Sólo en las experiencias más
avanzadas se registraron logros efectivos en la administración soberana
de los recursos estratégicos, en la defensa y la gestión de los bienes
comunes, aunque queda un largo trecho por recorrer todavía. Ahora bien,
si estas experiencias lograron reapropiarse de la “renta en origen”
generada por los recursos naturales, tienden a perder la “renta en
destino” por obra y gracia del peso que conservan las burguesías
importadoras y otros sectores parasitarios, y por una redistribución que
no se apartó de los formatos capitalistas, esto es: la redistribución
por la vía del consumo y no por la vía de la socialización de los medios
de producción y la democratización en el terreno de la producción, en
el proceso mismo de la generación de la riqueza. Vale decir que las
versiones moderadas del progresismo ralentizaron los procesos de
enajenación de esos recursos, mientras que las versiones conservadoras
no han hecho más que profundizarlos.
Los
gobiernos progresistas no contrarrestaron el proceso de mercantilización
de la naturaleza y de la vida, en muchos casos los alentaron
deliberadamente. Y han intentado sostener los procesos de ampliación de
la democracia impulsando procesos de mercantilización. Un verdadero
contrasentido. Porque existe una profunda contradicción entre la
soberanía popular y la soberanía del capital, entre el
constitucionalismo vanguardista y los grandes monopolios económicos y
mediáticos, entre la siembra de ideas contra-hegemónicas y la
reproducción del metabolismo social del capital. Es un contrasentido
pretender la consumación de la igualdad sustantiva por la vía del
fortalecimiento de las lógicas mercantiles. De poco sirve dar la disputa
en el terreno de los lenguajes sin darla en el terreno de las lógicas
sistémicas.
Ni siquiera las experiencias más
radicales, han cuestionado, en los hechos, las estrategias basadas en la
idea del crecimiento económico por la vía de las exportaciones y las
inversiones, la solidaridad fundada pura y exclusivamente en la
redistribución, en la gestión pública inspirada en las lógicas
utilitaristas. El predominio del gran capital, más allá de los estilos
de gestión, más allá de los relatos puestos en juego, más allá de las
políticas contrapuestas en áreas puntuales (derechos humanos, derechos
civiles, por ejemplo) desdibuja la diferencia entre una supuesta
izquierda y la derecha. Por eso la derecha está en condiciones de
capitalizar la crisis del progresismo.
Los
gobiernos progresistas no modificaron, no resignificaron, los marcos
institucionales característicos del neoliberalismo. Algunos gobiernos
jamás se propusieron tal objetivo, no cuestionaron las estructuras
heredaras, jamás pretendieron salirse de sus marcos. Los gobiernos que
impulsaron procesos de institucionalización alternativa o paralela, que
intentaron crear espacios de deliberación y politización no liberales,
no lograron arraigos sólidos.
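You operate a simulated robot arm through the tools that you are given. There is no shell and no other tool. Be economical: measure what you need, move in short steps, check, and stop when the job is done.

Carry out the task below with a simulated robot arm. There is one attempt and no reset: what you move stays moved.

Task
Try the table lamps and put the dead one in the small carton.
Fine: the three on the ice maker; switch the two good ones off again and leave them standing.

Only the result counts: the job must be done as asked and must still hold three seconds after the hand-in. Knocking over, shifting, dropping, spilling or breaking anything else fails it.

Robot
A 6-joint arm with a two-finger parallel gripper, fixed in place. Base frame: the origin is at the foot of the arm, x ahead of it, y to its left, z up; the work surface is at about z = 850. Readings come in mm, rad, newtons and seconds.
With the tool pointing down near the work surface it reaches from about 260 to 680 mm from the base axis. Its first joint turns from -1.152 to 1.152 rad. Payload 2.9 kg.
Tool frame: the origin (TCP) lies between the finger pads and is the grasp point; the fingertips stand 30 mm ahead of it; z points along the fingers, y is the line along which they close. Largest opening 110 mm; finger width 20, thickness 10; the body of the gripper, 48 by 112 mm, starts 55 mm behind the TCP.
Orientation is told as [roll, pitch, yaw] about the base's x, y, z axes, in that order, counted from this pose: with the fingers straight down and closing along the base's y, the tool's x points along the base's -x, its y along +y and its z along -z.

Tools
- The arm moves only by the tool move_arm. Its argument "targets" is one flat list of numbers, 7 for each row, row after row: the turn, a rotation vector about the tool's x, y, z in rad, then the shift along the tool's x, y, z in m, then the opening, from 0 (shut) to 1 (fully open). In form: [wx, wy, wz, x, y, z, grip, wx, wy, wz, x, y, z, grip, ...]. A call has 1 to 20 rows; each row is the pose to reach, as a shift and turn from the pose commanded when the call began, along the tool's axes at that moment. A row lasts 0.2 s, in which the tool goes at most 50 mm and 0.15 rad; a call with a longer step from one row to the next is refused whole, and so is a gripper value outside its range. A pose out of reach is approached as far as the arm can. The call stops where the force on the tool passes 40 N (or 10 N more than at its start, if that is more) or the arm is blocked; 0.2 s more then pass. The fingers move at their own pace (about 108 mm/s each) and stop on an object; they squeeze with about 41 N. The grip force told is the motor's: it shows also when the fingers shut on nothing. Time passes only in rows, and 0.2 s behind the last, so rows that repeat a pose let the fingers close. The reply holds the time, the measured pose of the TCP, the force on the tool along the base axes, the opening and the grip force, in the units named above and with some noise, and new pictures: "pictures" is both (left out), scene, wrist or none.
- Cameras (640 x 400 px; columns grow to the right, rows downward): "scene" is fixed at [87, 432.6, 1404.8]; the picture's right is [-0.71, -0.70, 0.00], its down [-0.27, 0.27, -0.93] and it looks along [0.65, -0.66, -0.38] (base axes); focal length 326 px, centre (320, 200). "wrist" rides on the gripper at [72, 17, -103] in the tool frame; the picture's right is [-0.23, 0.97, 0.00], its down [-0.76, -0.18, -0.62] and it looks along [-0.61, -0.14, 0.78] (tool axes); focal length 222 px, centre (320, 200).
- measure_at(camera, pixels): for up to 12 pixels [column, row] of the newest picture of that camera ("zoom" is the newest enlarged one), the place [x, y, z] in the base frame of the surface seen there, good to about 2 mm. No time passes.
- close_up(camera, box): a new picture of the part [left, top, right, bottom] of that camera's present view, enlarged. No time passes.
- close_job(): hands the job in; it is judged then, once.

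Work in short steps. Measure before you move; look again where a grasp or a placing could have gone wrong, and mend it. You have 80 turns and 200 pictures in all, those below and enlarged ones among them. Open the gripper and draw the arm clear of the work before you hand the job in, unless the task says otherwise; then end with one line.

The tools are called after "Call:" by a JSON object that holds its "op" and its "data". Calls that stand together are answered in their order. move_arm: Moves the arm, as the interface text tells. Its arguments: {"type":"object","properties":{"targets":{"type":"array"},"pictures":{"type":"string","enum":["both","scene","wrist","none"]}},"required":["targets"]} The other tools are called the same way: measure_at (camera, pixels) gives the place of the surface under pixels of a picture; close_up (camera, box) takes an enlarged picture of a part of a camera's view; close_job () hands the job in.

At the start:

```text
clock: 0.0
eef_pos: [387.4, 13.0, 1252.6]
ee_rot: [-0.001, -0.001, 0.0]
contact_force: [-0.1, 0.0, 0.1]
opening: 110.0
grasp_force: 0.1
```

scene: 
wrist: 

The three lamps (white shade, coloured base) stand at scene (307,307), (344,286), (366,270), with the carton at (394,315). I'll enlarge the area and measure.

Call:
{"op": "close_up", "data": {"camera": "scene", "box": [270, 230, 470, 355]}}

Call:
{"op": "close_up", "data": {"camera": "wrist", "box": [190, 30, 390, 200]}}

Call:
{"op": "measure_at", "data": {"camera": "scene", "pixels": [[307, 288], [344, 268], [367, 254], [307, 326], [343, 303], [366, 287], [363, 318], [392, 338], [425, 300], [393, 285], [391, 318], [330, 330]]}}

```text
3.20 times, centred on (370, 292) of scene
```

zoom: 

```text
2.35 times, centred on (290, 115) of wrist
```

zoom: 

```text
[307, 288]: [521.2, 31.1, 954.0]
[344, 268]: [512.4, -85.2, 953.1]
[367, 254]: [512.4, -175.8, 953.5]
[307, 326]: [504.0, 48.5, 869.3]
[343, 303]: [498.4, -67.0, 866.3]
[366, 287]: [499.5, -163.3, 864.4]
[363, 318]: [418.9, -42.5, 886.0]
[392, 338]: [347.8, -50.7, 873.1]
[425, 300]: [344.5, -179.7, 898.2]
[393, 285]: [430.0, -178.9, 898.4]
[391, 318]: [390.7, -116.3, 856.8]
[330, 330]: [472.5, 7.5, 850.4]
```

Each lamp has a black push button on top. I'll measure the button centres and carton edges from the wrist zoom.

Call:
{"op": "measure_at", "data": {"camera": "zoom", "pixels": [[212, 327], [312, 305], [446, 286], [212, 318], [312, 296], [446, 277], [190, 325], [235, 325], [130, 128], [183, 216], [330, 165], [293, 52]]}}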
O las nuevas institucionalidades y
espacios que se generaron vienen sufriendo el acoso de las viejas
institucionalidades y espacios que no desaparecen y que, en la crisis,
recuperan el terreno perdido y su típica voracidad. Estos gobiernos,
hoy, se encuentran en una encrucijada histórica. Las lógicas verticales
del Estado, los procesos de subordinación de la sociedad (cooptación,
corporativización, clientelización, electoralización), la “inclusión
social” sostenida en la expansión del mercado y sin emancipación, las
formas modernas del filantropismo pequeño burgués, la democracia fundada
en la sola redistribución, las solidaridades de baja intensidad, no han
hecho más que ensanchar el margen de maniobra de la derecha y ocluir
sus debilidades morales, entre otras cosas porque no contribuyeron a
generar experiencias de construcción de sociabilidades plebeyas
alternativas basadas en la autonomía y en la independencia de clase, y
no alteraron las jerarquías sociales, por el contrario tendieron a
reforzarlas.
¿Han favorecido los gobiernos
progresistas el desarrollo de estructuras decisionales horizontales o,
por el contrario, han desarrollado las estructuras decisionales
burocráticas “desde arriba” revestidas por retóricas “sociales”? ¿Se
puede hablar de Estados que alentaron la participación comunitaria,
sostenida en una idea-fuerza de protagonismo social de las clases
populares y la democracia directa? ¿Se puede hablar de Estados que han
superado las orientaciones paternalistas y que prepararon al pueblo para
el ejercicio del poder real? En general, los gobiernos progresistas
conservadores y moderados han estado lejos de romper la relación
asimétrica entre agentes institucionales y “agentes de derecho”. Han
tendido a desarrollar esquemas concentradores del poder. Ahora, jaquedos
por la derecha, derrotados en elecciones o víctimas de “golpes
institucionales”, perciben las debilidades materiales, institucionales e
ideológicas de la base social que debería estar presta a sostenerlos.
Los
gobiernos progresistas no lograron contrarrestar el poder ideológico de
la derecha, entre otras cosas porque comparten con ella algunas
premisas: valores, símbolos, núcleos de mal sentido, momentos de
mentira, etcétera. Por ejemplo: las tendencias irrestrictas a la
mercantilización, el utilitarismo, la individuación egocéntrica, la
competencia, la meritocracia, el consumismo generalizado, la veneración
por los patrones de consumo del Norte, etcétera, que constituyen
importantes factores de deterioro de los vínculos sociales y que
fomentan el individualismo y refuerzan la modalidad de gestión vertical.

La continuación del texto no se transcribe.